Source excerpt »
BEGIN

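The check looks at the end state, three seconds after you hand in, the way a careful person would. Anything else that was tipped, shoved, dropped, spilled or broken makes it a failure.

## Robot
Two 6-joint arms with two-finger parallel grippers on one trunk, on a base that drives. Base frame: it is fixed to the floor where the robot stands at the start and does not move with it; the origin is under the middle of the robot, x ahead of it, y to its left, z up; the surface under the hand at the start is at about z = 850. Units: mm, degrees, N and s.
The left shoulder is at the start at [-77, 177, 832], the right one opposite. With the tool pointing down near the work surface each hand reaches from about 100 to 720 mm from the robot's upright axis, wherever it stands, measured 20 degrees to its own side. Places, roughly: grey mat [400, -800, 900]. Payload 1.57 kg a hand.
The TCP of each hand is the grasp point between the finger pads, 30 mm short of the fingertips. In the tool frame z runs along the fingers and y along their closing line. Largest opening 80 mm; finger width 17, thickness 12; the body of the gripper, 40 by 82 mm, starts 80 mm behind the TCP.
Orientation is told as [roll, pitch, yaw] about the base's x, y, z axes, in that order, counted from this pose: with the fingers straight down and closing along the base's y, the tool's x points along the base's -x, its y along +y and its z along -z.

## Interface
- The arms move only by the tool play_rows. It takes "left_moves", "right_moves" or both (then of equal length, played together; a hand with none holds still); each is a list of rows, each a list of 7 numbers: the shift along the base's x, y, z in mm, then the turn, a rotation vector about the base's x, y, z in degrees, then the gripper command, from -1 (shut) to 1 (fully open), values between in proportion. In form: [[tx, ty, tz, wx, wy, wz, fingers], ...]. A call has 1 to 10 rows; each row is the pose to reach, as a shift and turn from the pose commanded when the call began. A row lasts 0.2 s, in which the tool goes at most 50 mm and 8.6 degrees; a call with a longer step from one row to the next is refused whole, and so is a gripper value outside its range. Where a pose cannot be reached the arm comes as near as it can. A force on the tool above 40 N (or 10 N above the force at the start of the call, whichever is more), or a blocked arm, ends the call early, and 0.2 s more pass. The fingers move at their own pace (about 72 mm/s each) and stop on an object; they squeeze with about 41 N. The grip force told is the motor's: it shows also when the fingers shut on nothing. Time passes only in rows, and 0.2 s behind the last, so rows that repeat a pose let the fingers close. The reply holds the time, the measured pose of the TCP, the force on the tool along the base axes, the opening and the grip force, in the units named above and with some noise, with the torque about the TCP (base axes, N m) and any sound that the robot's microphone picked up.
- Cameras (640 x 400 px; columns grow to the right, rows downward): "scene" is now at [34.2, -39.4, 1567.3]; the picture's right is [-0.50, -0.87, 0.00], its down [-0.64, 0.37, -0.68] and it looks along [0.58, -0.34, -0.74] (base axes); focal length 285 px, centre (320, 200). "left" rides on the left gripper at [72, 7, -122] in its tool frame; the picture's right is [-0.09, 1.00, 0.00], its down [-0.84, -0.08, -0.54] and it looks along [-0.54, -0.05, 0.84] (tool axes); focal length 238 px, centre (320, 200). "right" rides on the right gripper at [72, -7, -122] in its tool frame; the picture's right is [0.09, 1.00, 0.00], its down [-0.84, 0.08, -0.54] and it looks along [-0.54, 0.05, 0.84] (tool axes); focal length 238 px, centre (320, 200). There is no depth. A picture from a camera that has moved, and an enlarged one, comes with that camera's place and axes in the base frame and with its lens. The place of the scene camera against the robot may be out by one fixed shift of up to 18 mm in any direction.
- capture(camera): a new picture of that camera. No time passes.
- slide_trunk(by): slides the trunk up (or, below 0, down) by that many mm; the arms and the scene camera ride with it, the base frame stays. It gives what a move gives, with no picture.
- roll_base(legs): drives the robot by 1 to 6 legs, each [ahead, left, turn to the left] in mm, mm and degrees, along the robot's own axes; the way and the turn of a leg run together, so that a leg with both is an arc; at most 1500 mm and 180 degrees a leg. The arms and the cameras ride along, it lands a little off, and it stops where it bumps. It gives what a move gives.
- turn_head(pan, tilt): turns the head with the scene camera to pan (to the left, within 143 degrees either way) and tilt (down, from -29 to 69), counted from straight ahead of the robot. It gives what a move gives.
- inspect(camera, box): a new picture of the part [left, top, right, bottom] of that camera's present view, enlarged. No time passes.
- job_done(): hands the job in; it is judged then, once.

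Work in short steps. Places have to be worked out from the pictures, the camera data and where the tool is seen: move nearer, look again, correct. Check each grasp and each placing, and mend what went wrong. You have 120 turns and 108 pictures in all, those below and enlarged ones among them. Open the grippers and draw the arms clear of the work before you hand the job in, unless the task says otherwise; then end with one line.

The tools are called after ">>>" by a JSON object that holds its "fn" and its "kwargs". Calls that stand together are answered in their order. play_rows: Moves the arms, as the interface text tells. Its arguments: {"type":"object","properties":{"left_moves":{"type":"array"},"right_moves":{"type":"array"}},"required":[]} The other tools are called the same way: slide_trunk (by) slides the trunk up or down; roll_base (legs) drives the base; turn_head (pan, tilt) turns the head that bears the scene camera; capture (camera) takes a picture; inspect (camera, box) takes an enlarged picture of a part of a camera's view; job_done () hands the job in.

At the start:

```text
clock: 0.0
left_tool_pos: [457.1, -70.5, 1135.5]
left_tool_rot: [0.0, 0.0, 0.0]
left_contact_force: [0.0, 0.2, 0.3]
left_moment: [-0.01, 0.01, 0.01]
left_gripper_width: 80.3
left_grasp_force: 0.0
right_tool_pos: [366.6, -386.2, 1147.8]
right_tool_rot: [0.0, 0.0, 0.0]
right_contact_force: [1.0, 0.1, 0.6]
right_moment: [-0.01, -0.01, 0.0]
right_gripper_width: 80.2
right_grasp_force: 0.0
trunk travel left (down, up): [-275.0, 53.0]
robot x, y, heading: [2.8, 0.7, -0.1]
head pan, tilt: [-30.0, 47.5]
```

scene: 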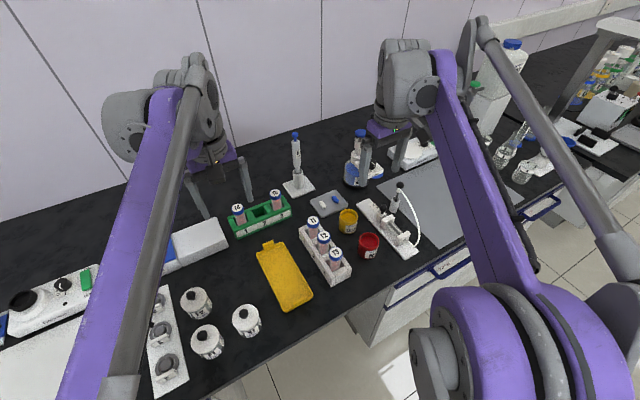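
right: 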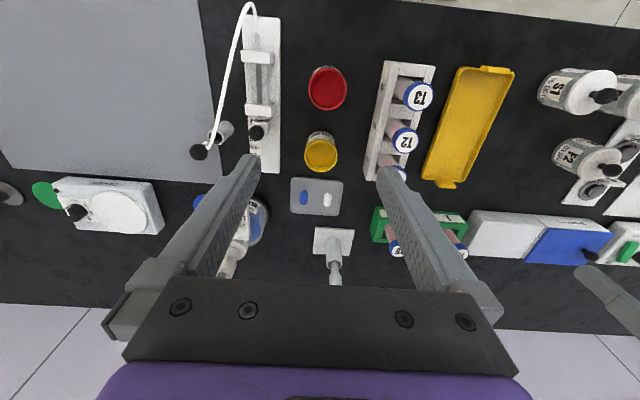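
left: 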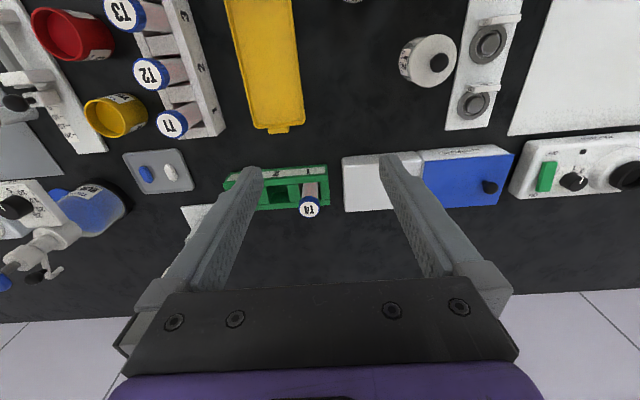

END

Reproduce the material in full, word for word, and omit the pictures.

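The check looks at the end state, three seconds after you hand in, the way a careful person would. Anything else that was tipped, shoved, dropped, spilled or broken makes it a failure.

## Robot
Two 6-joint arms with two-finger parallel grippers on one trunk, on a base that drives. Base frame: it is fixed to the floor where the robot stands at the start and does not move with it; the origin is under the middle of the robot, x ahead of it, y to its left, z up; the surface under the hand at the start is at about z = 850. Units: mm, degrees, N and s.
The left shoulder is at the start at [-77, 177, 832], the right one opposite. With the tool pointing down near the work surface each hand reaches from about 100 to 720 mm from the robot's upright axis, wherever it stands, measured 20 degrees to its own side. Places, roughly: grey mat [400, -800, 900]. Payload 1.57 kg a hand.
The TCP of each hand is the grasp point between the finger pads, 30 mm short of the fingertips. In the tool frame z runs along the fingers and y along their closing line. Largest opening 80 mm; finger width 17, thickness 12; the body of the gripper, 40 by 82 mm, starts 80 mm behind the TCP.
Orientation is told as [roll, pitch, yaw] about the base's x, y, z axes, in that order, counted from this pose: with the fingers straight down and closing along the base's y, the tool's x points along the base's -x, its y along +y and its z along -z.

## Interface
- The arms move only by the tool play_rows. It takes "left_moves", "right_moves" or both (then of equal length, played together; a hand with none holds still); each is a list of rows, each a list of 7 numbers: the shift along the base's x, y, z in mm, then the turn, a rotation vector about the base's x, y, z in degrees, then the gripper command, from -1 (shut) to 1 (fully open), values between in proportion. In form: [[tx, ty, tz, wx, wy, wz, fingers], ...]. A call has 1 to 10 rows; each row is the pose to reach, as a shift and turn from the pose commanded when the call began. A row lasts 0.2 s, in which the tool goes at most 50 mm and 8.6 degrees; a call with a longer step from one row to the next is refused whole, and so is a gripper value outside its range. Where a pose cannot be reached the arm comes as near as it can. A force on the tool above 40 N (or 10 N above the force at the start of the call, whichever is more), or a blocked arm, ends the call early, and 0.2 s more pass. The fingers move at their own pace (about 72 mm/s each) and stop on an object; they squeeze with about 41 N. The grip force told is the motor's: it shows also when the fingers shut on nothing. Time passes only in rows, and 0.2 s behind the last, so rows that repeat a pose let the fingers close. The reply holds the time, the measured pose of the TCP, the force on the tool along the base axes, the opening and the grip force, in the units named above and with some noise, with the torque about the TCP (base axes, N m) and any sound that the robot's microphone picked up.
- Cameras (640 x 400 px; columns grow to the right, rows downward): "scene" is now at [34.2, -39.4, 1567.3]; the picture's right is [-0.50, -0.87, 0.00], its down [-0.64, 0.37, -0.68] and it looks along [0.58, -0.34, -0.74] (base axes); focal length 285 px, centre (320, 200). "left" rides on the left gripper at [72, 7, -122] in its tool frame; the picture's right is [-0.09, 1.00, 0.00], its down [-0.84, -0.08, -0.54] and it looks along [-0.54, -0.05, 0.84] (tool axes); focal length 238 px, centre (320, 200). "right" rides on the right gripper at [72, -7, -122] in its tool frame; the picture's right is [0.09, 1.00, 0.00], its down [-0.84, 0.08, -0.54] and it looks along [-0.54, 0.05, 0.84] (tool axes); focal length 238 px, centre (320, 200). There is no depth. A picture from a camera that has moved, and an enlarged one, comes with that camera's place and axes in the base frame and with its lens. The place of the scene camera against the robot may be out by one fixed shift of up to 18 mm in any direction.
- capture(camera): a new picture of that camera. No time passes.
- slide_trunk(by): slides the trunk up (or, below 0, down) by that many mm; the arms and the scene camera ride with it, the base frame stays. It gives what a move gives, with no picture.
- roll_base(legs): drives the robot by 1 to 6 legs, each [ahead, left, turn to the left] in mm, mm and degrees, along the robot's own axes; the way and the turn of a leg run together, so that a leg with both is an arc; at most 1500 mm and 180 degrees a leg. The arms and the cameras ride along, it lands a little off, and it stops where it bumps. It gives what a move gives.
- turn_head(pan, tilt): turns the head with the scene camera to pan (to the left, within 143 degrees either way) and tilt (down, from -29 to 69), counted from straight ahead of the robot. It gives what a move gives.
- inspect(camera, box): a new picture of the part [left, top, right, bottom] of that camera's present view, enlarged. No time passes.
- job_done(): hands the job in; it is judged then, once.

Work in short steps. Places have to be worked out from the pictures, the camera data and where the tool is seen: move nearer, look again, correct. Check each grasp and each placing, and mend what went wrong. You have 120 turns and 108 pictures in all, those below and enlarged ones among them. Open the grippers and draw the arms clear of the work before you hand the job in, unless the task says otherwise; then end with one line.

The tools are called after ">>>" by a JSON object that holds its "fn" and its "kwargs". Calls that stand together are answered in their order. play_rows: Moves the arms, as the interface text tells. Its arguments: {"type":"object","properties":{"left_moves":{"type":"array"},"right_moves":{"type":"array"}},"required":[]} The other tools are called the same way: slide_trunk (by) slides the trunk up or down; roll_base (legs) drives the base; turn_head (pan, tilt) turns the head that bears the scene camera; capture (camera) takes a picture; inspect (camera, box) takes an enlarged picture of a part of a camera's view; job_done () hands the job in.

At the start:

```text
clock: 0.0
left_tool_pos: [457.1, -70.5, 1135.5]
left_tool_rot: [0.0, 0.0, 0.0]
left_contact_force: [0.0, 0.2, 0.3]
left_moment: [-0.01, 0.01, 0.01]
left_gripper_width: 80.3
left_grasp_force: 0.0
right_tool_pos: [366.6, -386.2, 1147.8]
right_tool_rot: [0.0, 0.0, 0.0]
right_contact_force: [1.0, 0.1, 0.6]
right_moment: [-0.01, -0.01, 0.0]
right_gripper_width: 80.2
right_grasp_force: 0.0
trunk travel left (down, up): [-275.0, 53.0]
robot x, y, heading: [2.8, 0.7, -0.1]
head pan, tilt: [-30.0, 47.5]
```

scene: 
right: 
left: 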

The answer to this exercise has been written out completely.